━━━━━ Material ━━━━━

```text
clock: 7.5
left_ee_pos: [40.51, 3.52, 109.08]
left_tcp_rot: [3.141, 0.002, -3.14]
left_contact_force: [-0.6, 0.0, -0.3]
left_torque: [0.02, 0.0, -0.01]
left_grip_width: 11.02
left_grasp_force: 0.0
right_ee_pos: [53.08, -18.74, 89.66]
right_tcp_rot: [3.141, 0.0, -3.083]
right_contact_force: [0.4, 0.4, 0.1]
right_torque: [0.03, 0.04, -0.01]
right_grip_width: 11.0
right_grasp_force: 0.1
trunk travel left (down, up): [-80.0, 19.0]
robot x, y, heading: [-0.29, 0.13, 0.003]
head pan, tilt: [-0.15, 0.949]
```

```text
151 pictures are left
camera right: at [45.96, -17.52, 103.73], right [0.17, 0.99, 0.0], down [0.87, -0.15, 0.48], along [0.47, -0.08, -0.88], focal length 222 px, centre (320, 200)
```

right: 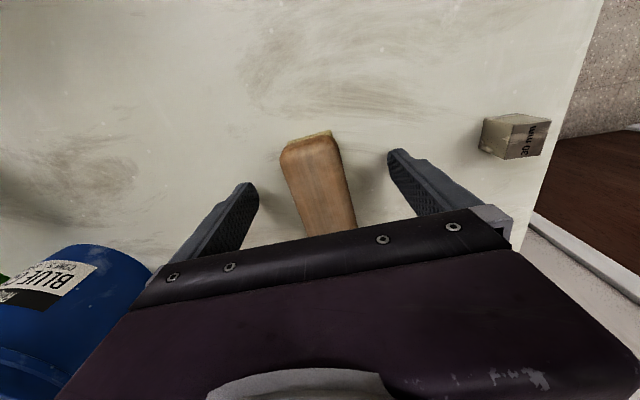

━━━━━

» **What this task involves**
List the lines that contain the word "down".

» **Written response**
trunk travel left (down, up): [-80.0, 19.0]
camera right: at [45.96, -17.52, 103.73], right [0.17, 0.99, 0.0], down [0.87, -0.15, 0.48], along [0.47, -0.08, -0.88], focal length 222 px, centre (320, 200)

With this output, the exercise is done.